▶ _Selected extract_:
Article 1 – Definitions

In these terms and conditions, the following definitions shall apply:

  1. Day: calendar day;
  2. Digital Content: data produced and delivered in digital form;
  3. Contract for an indefinite period of time: a contract for the regular supply of goods, services and/or digital content for a specific period of time;
  4. Durable data carrier: every tool – including e-mail – that enables the client or entrepreneur to store information that is addressed to him personally, in a way that allows for future consultation or use during a period that is geared to the purpose for which the information is intended, and which allows for the unaltered reproduction of the stored information;
  5. Customer: the natural or legal person who acts in the exercise of his profession or business;
  6. Entrepreneur: the natural or legal person who offers products, (access to) digital content and/or services to customers remotely
  7. Distance contract: an agreement that is concluded between the entrepreneur and the customer in the context of an organized system for distance selling of products, digital content and / or services, whereby to the conclusion of the agreement exclusive or partial use is made of one or more means of distance communication;
  8. Written: In these general terms and conditions, “written” also includes communication by e-mail and fax, provided that the identity of the sender and the integrity of the e-mail is sufficiently established.
  9. Technique for distance communication: means that can be used for concluding an agreement, without the customer and entrepreneur having to meet in the same room at the same time.
  10. Website: The webshop of the entrepreneur on which products and services are offered that can be purchased by customers.

Article 2 – Identity of the entrepreneur

Learning Connected B.V.

Johan Huizingalaan 400, 1066 JS, Amsterdam

Telephone number: +31 (0)20 244 15 62 (available Monday to Friday between 09:00 and 17:00)

▶ _Stated exercise A_: Among the entries below, extract exactly the lines that run from the one with "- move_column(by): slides" through the one with "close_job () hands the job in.", both ends included. Set them out as a list numbered 1., 2., 3. and so on, without blank lines.

▶ _Stored rows_:
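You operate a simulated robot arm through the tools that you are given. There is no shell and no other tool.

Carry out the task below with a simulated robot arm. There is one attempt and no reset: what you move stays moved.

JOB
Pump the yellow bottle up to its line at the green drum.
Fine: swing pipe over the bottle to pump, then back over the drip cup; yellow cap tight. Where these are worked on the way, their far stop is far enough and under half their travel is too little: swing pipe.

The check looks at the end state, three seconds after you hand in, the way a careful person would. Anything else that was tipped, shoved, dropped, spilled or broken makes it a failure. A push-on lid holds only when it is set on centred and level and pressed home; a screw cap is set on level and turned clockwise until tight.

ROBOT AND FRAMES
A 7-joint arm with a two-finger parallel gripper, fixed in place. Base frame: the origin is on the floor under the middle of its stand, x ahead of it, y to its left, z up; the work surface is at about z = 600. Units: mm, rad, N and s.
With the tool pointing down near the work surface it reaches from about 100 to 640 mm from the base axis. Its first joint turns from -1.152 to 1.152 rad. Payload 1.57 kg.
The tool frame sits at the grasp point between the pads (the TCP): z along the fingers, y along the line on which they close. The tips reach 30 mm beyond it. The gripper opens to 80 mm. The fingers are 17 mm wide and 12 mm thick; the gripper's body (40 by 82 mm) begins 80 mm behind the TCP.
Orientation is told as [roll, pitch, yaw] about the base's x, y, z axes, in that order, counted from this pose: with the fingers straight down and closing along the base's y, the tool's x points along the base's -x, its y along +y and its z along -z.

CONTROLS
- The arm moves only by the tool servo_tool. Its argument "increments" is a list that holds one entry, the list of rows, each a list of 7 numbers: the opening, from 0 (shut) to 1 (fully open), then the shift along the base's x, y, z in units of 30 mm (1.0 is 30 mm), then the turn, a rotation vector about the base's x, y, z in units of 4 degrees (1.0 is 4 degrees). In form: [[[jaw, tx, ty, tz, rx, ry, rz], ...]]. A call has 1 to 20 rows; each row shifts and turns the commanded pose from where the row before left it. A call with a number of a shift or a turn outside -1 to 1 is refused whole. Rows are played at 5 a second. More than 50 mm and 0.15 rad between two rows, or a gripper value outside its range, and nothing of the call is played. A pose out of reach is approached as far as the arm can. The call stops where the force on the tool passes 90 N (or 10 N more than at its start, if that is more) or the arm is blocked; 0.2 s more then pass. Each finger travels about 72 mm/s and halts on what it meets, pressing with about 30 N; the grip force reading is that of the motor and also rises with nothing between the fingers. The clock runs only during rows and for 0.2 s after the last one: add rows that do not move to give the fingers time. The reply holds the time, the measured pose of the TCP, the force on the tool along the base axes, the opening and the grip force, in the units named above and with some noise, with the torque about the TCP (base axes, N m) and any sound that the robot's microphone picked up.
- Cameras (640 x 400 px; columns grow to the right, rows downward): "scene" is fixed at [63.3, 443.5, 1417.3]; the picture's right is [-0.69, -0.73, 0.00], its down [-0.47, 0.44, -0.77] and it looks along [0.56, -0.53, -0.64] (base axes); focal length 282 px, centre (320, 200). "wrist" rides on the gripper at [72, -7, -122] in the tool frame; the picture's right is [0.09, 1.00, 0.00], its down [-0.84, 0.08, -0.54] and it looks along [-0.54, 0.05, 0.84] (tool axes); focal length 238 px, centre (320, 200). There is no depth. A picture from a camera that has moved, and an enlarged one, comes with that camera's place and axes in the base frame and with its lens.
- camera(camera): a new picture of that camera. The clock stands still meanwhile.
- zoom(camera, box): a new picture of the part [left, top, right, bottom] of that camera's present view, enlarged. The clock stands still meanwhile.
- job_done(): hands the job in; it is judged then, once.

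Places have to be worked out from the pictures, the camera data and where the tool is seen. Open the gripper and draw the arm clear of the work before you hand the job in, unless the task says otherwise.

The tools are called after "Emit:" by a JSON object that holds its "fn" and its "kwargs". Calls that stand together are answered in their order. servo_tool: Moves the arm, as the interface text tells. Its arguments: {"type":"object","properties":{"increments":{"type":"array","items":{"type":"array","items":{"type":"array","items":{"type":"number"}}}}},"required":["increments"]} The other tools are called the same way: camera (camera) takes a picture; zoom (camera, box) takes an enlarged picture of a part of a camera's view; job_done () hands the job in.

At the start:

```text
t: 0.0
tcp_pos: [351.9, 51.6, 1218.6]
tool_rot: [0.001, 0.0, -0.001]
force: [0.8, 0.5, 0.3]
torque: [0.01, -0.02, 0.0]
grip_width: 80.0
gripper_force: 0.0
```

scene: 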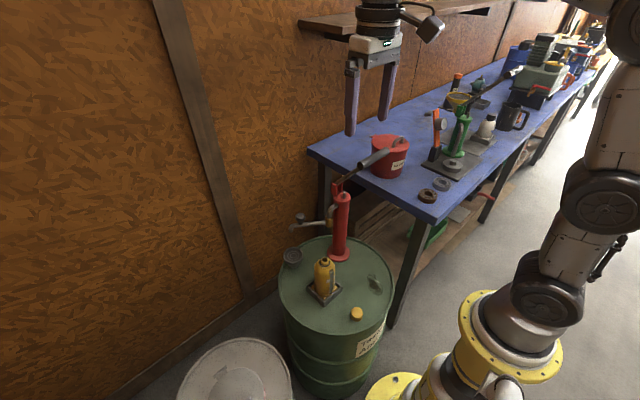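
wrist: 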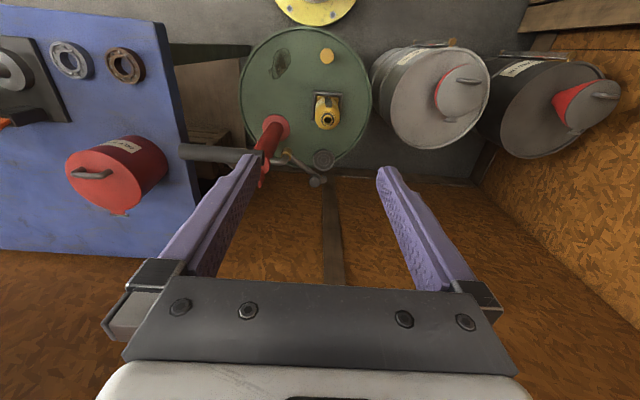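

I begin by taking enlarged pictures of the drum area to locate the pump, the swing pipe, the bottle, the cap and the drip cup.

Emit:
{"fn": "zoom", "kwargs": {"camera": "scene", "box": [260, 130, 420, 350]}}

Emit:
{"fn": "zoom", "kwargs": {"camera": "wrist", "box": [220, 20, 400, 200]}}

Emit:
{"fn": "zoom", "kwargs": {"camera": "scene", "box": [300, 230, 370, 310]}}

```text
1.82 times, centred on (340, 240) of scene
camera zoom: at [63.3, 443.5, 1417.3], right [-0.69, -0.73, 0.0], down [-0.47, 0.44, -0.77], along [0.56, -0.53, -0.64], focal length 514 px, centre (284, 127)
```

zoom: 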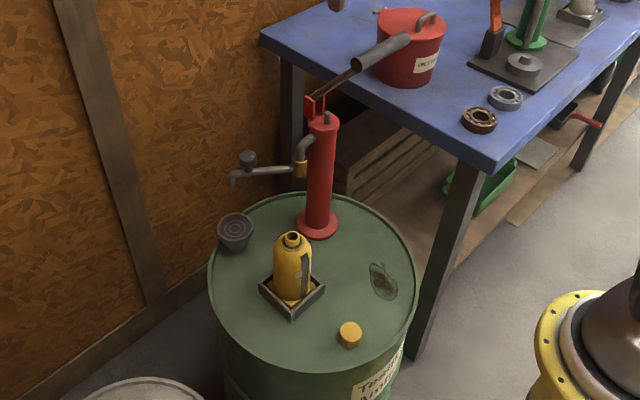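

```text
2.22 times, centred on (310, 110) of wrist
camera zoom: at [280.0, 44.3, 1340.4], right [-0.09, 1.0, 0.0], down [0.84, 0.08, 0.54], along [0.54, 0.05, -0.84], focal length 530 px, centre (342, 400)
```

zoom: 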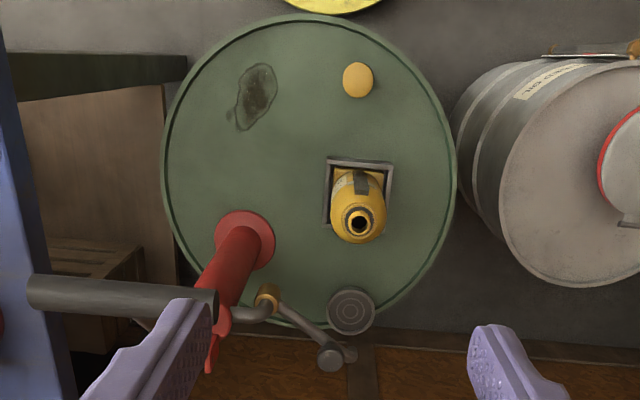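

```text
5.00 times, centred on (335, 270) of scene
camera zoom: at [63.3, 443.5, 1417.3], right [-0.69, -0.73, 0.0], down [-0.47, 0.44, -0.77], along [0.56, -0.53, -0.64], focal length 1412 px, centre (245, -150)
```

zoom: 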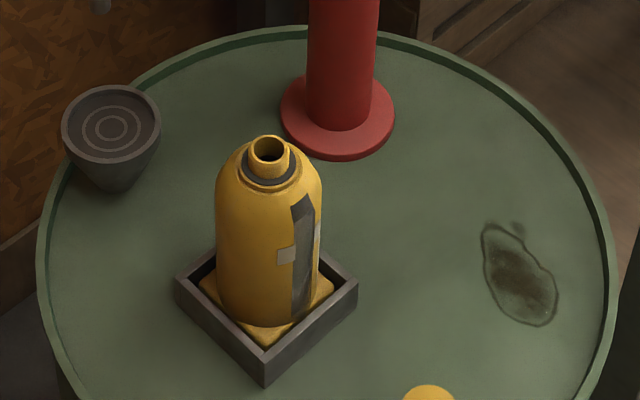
---
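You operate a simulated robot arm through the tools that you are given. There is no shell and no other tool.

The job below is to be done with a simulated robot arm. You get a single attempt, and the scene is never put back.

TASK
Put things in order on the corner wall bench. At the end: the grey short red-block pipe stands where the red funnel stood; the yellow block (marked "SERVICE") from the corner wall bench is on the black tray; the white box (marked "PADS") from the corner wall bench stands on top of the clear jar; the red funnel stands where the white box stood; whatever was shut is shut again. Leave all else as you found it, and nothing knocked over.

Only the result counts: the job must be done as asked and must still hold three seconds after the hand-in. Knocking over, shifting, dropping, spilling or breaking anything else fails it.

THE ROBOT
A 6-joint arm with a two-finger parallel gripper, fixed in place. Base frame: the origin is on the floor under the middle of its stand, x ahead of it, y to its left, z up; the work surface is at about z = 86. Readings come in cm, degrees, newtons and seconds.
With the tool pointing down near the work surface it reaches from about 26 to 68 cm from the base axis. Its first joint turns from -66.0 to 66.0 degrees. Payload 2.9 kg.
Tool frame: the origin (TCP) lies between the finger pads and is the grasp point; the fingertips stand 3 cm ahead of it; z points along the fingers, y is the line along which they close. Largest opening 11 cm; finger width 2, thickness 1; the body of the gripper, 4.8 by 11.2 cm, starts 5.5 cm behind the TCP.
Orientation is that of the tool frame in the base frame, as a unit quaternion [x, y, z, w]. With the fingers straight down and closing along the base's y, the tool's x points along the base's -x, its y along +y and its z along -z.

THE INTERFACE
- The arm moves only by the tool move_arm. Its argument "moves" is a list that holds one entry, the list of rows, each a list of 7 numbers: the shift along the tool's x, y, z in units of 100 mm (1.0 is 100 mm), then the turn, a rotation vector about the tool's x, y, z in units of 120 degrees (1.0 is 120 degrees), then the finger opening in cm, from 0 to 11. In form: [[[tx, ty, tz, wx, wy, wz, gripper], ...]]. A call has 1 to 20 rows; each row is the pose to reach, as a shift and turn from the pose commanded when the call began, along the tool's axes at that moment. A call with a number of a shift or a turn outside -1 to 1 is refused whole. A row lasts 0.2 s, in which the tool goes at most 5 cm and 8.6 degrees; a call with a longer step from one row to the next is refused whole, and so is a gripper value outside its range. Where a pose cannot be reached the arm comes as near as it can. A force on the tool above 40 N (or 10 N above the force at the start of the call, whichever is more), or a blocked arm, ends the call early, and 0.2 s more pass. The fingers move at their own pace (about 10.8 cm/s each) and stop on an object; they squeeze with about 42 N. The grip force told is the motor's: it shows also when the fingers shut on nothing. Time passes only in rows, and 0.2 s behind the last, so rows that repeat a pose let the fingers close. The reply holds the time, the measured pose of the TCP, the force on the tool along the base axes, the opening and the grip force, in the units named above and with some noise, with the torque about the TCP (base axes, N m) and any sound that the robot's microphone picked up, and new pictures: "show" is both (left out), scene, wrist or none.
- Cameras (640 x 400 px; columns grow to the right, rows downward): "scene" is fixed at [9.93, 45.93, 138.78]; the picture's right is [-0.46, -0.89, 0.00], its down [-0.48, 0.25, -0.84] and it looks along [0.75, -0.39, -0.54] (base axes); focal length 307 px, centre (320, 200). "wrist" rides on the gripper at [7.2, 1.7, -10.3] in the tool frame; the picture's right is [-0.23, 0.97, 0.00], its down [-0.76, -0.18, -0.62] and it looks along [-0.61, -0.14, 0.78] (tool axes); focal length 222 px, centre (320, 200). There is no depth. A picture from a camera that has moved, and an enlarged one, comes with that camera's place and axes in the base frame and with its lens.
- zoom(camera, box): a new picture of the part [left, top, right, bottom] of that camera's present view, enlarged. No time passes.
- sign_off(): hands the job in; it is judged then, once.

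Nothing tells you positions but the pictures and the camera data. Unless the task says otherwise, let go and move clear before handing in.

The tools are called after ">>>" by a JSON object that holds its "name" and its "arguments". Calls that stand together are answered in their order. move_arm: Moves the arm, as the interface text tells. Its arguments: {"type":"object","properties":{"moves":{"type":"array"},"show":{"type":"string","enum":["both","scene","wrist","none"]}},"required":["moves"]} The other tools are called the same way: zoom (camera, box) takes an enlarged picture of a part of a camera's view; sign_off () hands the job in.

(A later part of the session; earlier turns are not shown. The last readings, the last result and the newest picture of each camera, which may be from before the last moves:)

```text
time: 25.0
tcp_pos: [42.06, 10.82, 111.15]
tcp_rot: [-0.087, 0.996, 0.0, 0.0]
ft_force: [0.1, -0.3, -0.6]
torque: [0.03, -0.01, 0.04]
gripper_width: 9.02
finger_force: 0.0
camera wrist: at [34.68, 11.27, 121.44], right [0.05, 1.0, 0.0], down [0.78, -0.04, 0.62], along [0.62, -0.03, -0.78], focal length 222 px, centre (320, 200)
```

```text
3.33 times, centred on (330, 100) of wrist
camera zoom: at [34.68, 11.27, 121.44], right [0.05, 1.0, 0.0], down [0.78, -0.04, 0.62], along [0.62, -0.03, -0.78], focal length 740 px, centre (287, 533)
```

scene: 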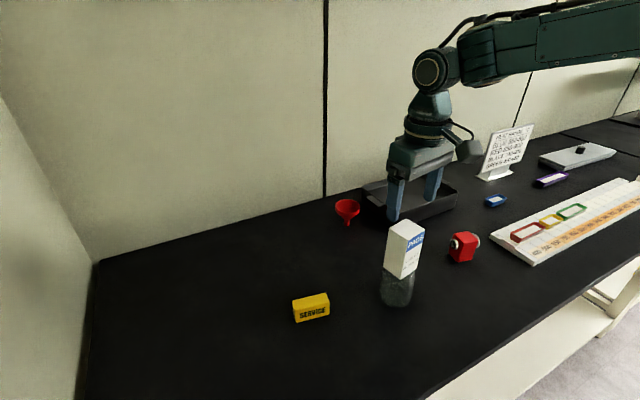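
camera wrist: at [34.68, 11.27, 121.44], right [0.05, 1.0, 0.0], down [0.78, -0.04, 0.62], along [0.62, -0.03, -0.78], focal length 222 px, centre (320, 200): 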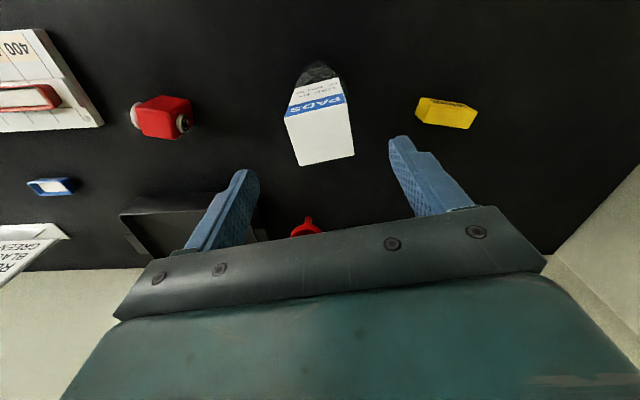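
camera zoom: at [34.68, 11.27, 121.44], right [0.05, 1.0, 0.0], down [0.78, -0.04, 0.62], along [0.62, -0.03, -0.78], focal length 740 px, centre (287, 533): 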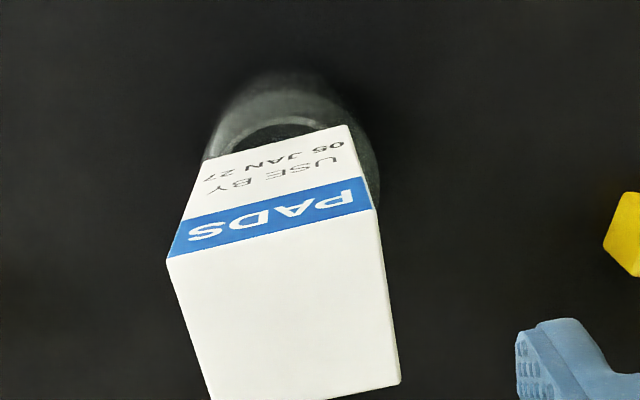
==
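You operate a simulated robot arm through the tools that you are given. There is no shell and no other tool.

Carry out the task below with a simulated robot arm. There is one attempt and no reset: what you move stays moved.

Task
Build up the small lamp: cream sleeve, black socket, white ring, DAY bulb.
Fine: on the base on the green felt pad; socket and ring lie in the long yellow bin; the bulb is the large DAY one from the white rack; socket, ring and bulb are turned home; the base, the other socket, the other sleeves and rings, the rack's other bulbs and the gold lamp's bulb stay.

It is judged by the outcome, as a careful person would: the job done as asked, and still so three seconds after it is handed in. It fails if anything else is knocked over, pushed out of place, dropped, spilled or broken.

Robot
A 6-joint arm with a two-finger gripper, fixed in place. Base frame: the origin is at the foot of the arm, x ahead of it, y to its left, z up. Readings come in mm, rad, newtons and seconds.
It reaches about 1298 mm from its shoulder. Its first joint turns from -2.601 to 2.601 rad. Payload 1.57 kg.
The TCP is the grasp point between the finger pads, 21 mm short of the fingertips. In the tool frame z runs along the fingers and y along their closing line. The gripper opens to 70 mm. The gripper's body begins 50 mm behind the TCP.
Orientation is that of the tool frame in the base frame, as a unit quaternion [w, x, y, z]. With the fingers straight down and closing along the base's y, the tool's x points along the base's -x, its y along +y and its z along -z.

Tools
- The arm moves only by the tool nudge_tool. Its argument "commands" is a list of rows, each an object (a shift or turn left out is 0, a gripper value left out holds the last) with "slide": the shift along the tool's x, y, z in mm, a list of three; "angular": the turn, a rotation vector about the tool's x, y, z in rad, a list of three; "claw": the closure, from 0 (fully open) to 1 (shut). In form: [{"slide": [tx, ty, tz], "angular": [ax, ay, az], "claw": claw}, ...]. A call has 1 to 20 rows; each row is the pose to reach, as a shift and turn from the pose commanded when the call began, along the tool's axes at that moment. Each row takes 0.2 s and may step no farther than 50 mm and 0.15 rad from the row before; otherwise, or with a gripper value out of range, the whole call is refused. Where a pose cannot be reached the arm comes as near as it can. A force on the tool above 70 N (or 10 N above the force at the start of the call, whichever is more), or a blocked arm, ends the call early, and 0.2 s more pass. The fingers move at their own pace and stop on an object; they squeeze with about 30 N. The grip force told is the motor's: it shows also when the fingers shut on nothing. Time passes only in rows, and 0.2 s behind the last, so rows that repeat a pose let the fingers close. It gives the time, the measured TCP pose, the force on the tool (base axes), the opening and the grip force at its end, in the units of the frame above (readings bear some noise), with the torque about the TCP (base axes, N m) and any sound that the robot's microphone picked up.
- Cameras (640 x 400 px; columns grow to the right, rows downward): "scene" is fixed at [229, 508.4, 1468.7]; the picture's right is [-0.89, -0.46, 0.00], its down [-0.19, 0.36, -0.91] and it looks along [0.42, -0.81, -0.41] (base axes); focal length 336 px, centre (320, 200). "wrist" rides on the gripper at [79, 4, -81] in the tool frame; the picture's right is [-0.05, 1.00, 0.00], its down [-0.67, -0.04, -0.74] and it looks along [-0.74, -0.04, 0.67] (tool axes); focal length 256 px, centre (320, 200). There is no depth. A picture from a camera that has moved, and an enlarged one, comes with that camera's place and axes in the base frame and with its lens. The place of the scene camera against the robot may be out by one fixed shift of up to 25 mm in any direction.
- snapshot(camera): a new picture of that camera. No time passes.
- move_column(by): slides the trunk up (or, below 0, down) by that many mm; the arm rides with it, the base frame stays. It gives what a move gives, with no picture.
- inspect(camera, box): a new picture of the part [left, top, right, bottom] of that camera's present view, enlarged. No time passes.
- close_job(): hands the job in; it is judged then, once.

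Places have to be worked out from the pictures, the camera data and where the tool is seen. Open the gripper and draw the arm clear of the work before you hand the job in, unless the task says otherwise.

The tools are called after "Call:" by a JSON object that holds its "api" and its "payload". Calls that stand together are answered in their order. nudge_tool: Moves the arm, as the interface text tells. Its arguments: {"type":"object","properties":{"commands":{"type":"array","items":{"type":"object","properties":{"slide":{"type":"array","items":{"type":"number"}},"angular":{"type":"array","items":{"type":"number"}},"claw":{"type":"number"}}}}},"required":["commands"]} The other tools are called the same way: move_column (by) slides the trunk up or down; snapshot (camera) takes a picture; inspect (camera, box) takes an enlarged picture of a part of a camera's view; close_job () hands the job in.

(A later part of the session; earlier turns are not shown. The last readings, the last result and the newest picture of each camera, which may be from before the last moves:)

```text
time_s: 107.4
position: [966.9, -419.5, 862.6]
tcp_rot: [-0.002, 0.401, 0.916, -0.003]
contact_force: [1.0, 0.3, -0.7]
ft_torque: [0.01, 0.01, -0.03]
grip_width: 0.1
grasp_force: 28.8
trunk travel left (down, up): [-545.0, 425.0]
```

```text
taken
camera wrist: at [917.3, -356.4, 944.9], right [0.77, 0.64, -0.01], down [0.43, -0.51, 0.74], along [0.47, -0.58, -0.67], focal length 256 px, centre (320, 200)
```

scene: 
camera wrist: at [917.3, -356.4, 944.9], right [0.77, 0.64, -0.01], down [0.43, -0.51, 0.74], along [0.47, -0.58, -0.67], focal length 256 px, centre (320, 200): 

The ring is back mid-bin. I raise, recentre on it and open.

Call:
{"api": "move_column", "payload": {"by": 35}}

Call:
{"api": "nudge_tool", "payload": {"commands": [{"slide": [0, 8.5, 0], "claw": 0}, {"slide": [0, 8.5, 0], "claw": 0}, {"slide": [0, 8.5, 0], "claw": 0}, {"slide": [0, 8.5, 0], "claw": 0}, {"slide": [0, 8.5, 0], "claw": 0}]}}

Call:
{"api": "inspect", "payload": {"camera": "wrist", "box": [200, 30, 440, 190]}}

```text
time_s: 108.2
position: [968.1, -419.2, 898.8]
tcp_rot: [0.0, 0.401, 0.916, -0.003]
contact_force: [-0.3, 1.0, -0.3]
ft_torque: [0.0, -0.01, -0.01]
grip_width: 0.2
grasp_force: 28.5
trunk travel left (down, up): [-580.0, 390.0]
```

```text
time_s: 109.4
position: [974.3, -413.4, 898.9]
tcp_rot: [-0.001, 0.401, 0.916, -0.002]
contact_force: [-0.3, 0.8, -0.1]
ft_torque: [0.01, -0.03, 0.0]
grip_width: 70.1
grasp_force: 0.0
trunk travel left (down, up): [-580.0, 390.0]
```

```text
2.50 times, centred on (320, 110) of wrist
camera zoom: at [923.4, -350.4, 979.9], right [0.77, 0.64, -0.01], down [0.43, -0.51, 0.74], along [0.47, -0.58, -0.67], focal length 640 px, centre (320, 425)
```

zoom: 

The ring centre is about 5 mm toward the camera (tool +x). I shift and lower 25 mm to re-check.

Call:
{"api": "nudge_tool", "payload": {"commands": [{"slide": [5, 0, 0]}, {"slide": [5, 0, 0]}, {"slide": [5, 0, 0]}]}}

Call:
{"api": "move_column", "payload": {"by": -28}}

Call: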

▶ _Stated exercise B_: Write out the selected extract from "9. Technique for" to "purchased by customers.", both included.

▶ _Task result A_:
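1. - move_column(by): slides the trunk up (or, below 0, down) by that many mm; the arm rides with it, the base frame stays. It gives what a move gives, with no picture.
2. - inspect(camera, box): a new picture of the part [left, top, right, bottom] of that camera's present view, enlarged. No time passes.
3. - close_job(): hands the job in; it is judged then, once.
4. Places have to be worked out from the pictures, the camera data and where the tool is seen. Open the gripper and draw the arm clear of the work before you hand the job in, unless the task says otherwise.
5. The tools are called after "Call:" by a JSON object that holds its "api" and its "payload". Calls that stand together are answered in their order. nudge_tool: Moves the arm, as the interface text tells. Its arguments: {"type":"object","properties":{"commands":{"type":"array","items":{"type":"object","properties":{"slide":{"type":"array","items":{"type":"number"}},"angular":{"type":"array","items":{"type":"number"}},"claw":{"type":"number"}}}}},"required":["commands"]} The other tools are called the same way: move_column (by) slides the trunk up or down; snapshot (camera) takes a picture; inspect (camera, box) takes an enlarged picture of a part of a camera's view; close_job () hands the job in.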

▶ _Task result B_:
9. Technique for distance communication: means that can be used for concluding an agreement, without the customer and entrepreneur having to meet in the same room at the same time.
  10. Website: The webshop of the entrepreneur on which products and services are offered that can be purchased by customers.